Page extract start
Jon's comment: "This seems incredibly arcane, but it seems to give the right answer.  Isn't GPL wonderful?"

GGRAPH
  /GRAPHDATASET NAME="graphdataset" VARIABLES= X Y
  /GRAPHSPEC SOURCE=INLINE.
BEGIN GPL
  SOURCE: s=userSource(id("graphdataset"))
  DATA: X=col(source(s), name("X"))
  DATA: Y=col(source(s), name("Y"))
  GUIDE: axis(dim(1), label("X"))
  GUIDE: axis(dim(2), label("Y"))
  ELEMENT: point(position(X*Y))
  ELEMENT: line(position(smooth.mean.uniform(X*Y)))
END GPL.
Page extract end
- [Requirement]
Write out the whole page extract again, unchanged.
Raw records start
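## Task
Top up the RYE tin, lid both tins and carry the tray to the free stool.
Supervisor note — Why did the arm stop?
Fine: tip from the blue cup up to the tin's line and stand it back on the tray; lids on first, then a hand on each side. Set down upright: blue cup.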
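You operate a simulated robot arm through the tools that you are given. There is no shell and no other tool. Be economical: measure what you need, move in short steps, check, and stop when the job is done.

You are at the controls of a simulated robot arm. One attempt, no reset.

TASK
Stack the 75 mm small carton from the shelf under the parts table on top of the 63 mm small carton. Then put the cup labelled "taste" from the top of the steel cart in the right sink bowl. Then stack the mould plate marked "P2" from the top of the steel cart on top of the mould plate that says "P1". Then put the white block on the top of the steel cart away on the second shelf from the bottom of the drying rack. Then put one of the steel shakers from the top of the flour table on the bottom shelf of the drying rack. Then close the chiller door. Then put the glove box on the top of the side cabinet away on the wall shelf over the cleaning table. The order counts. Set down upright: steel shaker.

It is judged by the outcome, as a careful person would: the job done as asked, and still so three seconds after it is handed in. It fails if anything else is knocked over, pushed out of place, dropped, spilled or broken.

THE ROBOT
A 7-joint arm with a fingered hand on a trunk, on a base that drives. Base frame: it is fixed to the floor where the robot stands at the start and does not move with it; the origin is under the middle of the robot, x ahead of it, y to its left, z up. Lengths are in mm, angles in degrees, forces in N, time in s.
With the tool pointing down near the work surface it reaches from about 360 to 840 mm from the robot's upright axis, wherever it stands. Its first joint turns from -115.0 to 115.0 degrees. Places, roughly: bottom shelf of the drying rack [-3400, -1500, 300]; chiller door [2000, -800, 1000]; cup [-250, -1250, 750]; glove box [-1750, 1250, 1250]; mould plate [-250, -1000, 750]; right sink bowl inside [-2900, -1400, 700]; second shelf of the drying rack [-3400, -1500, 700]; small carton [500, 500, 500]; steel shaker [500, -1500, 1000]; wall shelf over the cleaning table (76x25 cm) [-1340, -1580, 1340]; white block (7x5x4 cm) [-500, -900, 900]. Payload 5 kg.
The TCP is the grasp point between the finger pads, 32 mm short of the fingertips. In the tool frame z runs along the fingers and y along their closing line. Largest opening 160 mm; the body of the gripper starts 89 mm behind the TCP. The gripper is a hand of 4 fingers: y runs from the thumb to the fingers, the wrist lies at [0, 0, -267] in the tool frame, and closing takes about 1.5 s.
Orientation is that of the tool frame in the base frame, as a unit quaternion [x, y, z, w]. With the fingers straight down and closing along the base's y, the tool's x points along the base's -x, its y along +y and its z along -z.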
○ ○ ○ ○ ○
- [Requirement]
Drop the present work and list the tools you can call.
Raw records end
- [Result]
Jon's comment: "This seems incredibly arcane, but it seems to give the right answer.  Isn't GPL wonderful?"

GGRAPH
  /GRAPHDATASET NAME="graphdataset" VARIABLES= X Y
  /GRAPHSPEC SOURCE=INLINE.
BEGIN GPL
  SOURCE: s=userSource(id("graphdataset"))
  DATA: X=col(source(s), name("X"))
  DATA: Y=col(source(s), name("Y"))
  GUIDE: axis(dim(1), label("X"))
  GUIDE: axis(dim(2), label("Y"))
  ELEMENT: point(position(X*Y))
  ELEMENT: line(position(smooth.mean.uniform(X*Y)))
END GPL.